In April of 2001, a U.S. spy plane flying near the Chinese Island of Hainan was investigated by 2 Chinese fighter jets. A midair collision caused one jet to crash, and damaged the large EP-3, forcing an emergency landing on Chinese soil. All 24 crew members were detained until a diplomatic resolution could be settled. I remember this incident well because I had just booked my first flight to China. During that period, our US media spun the incident so predictably, painting the Chinese as the aggressors. At least half of my friends and family advised me to cancel my plans, to stay home where it’s safe and avoid the dangerous Chinese. At the time, I was shocked at the naive response from these otherwise intelligent friends of mine. Of course I respected their concern, but the incident was so obviously caused by us that I just couldn’t see how anyone could blame the Chinese.
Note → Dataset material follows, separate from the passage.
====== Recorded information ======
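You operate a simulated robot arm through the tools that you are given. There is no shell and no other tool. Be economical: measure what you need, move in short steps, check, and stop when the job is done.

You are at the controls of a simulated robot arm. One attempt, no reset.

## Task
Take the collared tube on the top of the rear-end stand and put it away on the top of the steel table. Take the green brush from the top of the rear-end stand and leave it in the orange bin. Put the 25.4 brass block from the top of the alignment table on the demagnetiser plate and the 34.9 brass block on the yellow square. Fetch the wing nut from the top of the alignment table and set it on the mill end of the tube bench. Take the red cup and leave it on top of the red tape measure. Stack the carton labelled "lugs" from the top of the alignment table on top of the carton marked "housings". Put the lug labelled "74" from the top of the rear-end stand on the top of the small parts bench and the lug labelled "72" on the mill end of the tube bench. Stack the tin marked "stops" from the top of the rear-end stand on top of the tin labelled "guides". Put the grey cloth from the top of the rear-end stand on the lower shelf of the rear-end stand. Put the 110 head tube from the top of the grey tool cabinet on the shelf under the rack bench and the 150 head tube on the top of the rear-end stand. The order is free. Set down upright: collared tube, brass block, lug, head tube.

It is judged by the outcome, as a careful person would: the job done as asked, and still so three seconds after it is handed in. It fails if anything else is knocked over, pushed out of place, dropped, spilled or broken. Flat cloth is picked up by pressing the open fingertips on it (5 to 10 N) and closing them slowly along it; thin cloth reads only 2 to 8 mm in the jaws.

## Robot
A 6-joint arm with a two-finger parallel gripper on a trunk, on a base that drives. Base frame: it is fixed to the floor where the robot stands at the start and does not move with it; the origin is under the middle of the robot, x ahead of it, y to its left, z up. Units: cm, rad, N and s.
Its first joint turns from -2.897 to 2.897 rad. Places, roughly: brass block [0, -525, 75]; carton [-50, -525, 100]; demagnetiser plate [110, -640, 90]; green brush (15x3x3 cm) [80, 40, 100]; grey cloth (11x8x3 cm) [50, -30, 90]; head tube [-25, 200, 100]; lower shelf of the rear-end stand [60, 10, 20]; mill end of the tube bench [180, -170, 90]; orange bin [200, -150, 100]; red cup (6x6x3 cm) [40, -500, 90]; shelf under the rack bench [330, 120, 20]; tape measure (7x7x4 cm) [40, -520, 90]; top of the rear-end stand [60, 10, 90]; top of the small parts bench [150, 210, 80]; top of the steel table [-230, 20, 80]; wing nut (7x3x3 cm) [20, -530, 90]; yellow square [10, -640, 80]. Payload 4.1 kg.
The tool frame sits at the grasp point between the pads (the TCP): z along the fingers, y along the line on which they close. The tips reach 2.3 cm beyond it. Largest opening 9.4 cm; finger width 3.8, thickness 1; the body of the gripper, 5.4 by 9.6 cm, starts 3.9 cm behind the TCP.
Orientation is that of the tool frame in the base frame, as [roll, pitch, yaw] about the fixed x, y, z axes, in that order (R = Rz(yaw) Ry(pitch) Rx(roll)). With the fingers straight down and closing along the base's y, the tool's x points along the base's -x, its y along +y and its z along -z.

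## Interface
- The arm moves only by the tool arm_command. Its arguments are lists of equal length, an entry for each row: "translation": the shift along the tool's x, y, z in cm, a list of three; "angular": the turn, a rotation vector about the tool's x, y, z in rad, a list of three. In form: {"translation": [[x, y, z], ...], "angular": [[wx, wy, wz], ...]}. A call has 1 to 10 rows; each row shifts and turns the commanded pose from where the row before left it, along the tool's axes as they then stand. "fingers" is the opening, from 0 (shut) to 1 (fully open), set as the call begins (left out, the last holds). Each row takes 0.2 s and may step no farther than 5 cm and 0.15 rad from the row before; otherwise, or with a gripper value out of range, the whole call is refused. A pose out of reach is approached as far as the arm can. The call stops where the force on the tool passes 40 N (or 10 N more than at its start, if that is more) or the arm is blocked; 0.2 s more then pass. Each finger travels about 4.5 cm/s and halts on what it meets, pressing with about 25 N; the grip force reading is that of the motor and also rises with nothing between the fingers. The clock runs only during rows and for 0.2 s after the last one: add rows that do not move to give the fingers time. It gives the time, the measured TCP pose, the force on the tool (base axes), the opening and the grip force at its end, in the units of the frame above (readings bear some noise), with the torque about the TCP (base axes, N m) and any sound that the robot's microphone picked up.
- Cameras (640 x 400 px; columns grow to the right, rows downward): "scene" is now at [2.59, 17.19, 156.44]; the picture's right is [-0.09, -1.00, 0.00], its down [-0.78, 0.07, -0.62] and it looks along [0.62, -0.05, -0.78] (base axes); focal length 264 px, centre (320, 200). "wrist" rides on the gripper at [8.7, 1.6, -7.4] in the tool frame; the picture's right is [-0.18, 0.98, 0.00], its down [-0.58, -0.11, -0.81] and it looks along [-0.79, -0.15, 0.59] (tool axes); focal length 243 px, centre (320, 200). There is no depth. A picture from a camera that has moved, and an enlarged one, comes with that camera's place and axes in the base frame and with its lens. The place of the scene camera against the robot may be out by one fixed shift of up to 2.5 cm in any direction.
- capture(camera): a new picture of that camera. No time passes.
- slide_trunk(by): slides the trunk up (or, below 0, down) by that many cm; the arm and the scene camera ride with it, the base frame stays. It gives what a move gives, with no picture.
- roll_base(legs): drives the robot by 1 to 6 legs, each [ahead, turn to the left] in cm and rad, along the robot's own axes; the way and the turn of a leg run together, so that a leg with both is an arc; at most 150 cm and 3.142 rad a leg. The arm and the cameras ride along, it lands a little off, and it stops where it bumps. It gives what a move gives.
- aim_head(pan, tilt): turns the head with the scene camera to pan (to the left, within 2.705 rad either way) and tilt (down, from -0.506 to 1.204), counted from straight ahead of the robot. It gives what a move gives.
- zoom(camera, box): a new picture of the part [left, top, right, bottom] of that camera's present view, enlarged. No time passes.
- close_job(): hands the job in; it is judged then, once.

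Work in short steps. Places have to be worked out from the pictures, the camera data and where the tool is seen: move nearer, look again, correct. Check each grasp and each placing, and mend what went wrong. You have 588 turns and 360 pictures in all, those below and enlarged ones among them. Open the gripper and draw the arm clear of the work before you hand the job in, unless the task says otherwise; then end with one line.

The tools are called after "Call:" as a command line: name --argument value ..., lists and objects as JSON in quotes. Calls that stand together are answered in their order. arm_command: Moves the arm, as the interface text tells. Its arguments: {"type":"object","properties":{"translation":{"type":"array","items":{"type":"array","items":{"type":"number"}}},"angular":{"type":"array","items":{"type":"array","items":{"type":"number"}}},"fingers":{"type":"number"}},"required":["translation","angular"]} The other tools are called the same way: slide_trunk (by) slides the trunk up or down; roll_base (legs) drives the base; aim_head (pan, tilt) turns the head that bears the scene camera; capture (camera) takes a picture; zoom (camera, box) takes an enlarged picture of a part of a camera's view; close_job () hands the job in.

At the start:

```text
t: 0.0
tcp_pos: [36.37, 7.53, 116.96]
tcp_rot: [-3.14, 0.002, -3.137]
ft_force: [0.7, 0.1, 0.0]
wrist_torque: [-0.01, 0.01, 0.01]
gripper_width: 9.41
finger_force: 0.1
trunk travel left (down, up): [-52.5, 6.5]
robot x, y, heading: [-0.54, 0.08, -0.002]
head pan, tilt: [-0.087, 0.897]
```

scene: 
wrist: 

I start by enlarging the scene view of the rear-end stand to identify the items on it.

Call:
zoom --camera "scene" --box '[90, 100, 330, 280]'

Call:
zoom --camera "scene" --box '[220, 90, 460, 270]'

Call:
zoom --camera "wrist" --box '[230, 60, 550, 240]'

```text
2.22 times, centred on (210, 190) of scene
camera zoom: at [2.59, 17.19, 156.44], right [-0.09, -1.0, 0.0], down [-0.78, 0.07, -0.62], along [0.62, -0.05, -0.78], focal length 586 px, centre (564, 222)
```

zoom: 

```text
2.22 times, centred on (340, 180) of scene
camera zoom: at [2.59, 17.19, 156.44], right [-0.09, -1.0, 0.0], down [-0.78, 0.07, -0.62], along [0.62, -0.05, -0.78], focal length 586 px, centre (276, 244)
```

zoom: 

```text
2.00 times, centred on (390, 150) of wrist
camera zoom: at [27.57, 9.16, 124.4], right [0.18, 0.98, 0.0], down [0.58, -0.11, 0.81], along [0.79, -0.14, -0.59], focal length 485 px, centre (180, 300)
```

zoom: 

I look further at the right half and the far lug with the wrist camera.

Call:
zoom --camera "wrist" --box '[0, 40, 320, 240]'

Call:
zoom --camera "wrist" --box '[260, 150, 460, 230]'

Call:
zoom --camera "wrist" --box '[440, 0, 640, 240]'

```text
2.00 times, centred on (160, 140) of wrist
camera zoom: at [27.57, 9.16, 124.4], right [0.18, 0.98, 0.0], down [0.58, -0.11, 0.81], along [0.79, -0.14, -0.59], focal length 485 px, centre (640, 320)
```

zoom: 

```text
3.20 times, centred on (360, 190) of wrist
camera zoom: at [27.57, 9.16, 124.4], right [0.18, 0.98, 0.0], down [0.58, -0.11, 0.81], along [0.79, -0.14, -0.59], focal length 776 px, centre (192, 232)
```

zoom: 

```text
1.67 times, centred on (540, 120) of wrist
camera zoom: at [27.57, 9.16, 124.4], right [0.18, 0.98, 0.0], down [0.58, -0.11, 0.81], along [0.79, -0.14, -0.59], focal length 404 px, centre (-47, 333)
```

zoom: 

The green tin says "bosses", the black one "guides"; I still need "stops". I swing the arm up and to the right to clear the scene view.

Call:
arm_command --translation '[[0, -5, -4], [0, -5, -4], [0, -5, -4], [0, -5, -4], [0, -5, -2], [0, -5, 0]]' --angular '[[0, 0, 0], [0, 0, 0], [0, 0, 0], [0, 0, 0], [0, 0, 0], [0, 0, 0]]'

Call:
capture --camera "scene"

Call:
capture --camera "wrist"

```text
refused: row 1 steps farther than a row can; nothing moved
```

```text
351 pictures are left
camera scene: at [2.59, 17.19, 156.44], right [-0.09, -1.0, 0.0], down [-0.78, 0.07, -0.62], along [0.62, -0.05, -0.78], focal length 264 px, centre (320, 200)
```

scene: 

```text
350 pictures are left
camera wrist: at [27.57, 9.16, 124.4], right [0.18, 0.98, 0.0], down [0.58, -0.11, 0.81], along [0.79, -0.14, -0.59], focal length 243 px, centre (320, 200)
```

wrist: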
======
I moved to Shanghai, China on August 21st, 2001. I remember sitting with my mother and sister right at the gate awaiting my plane. This was a defining moment in my life, and I felt waves of emotion as I prepared to let go my homeland for a journey out into the unknown. Looking back, this would be the last time my family could accompany me to the boarding gate at an American airport. After living in Shanghai for just 3 weeks, I was sharing dinner with my new friends at our local hole-in-the-wall restaurant. Dinner was done, beer was flowing, shenanigans ensued until Big Mike came running in shouting “We’re under attack!” Of course we had no idea what he was talking about. The guy liked the beer, and often led the jokes, but this time he was serious.
5 minutes later, I was in my apartment with the TV showing live footage of the World Trade Center. Smoke and flame poured out of one tower, and I saw the impact on the second tower. At the time, I was stunned, alarmed, shaken, worried, but not surprised. I called my family on Skype. I chatted with close friends I knew in NYC, some of whom actually were in the building when things started. Everyone in my immediate circle was safe as the whole nation reeled, glued to the news. Since then, I’ve heard my mom tell this story countless times. Apparently, I told her on the phone: “This is your son. Safe and sound in Communist China.” I didn’t mean to be cheeky, just talking straight.
Are these events tragic? Yes! Are they necessary? No! Are they preventable? Yes! Do they happen the way the news describes them? Absolutely No! The funny thing about living in foreign countries is you quickly find the ‘news’ is interpreted and reported in different ways. Of course it’s biased everywhere. Media companies have their investors and political friends, independent reporters have limited circulation (and limited influence), and the facts of any event can be so easily manipulated by whoever controls the airways. Living in China, it’s very common to hear an American say something like this: “How can you live in a place where the government limits the media, controlling what the people can see?” My first response is always a giggle and a question… “What country are you from where such things don’t happen?” There’s an amazing quality in so many people that allows them to see an event, to see the obvious flaw in the story, and then continue to believe the often contradicting official report of what happened.
I’m not going to launch into conspiracy theory here, or even cynicism. That’s a can of worms that goes nowhere good. My point is that people see what they want to see. And stepping out of the box is the best way I know to see it. The only reason I’m writing about this now is I am heartbroken when I see ‘the news’ in any country, but especially in my home. Every time I pay attention to what passes as news here, I am painfully reminded of how sick our society really is. Overpaid talking heads on the screen talking theory while this nation is in an advanced state of decay. I travel everywhere, and the most intimidating border crossing on Earth is when I return home. I am always met with xenophobic, paranoid ‘security’ who don’t travel themselves. They look me up and down, look at all the visas in my passport, and can’t fit me into their categories, can’t quite tell if I’m dangerous. I’ve learned that the best way through the checkpoints is simple answers and jokes. I’m not a threat. I respect the ‘security’ workers as individual humans, even I have no faith in their work. But it always makes me sad to return home to such conditions, where everyone believes they are free and secure, but the obvious truth tells a different story. I wish I could take a flight without removing my shoes, my belt, my dignity. I wish I could bring my family members to the gate. Alas, the rhetoric of the time is more powerful than the truth… or the people… that is a really painful pill to swallow.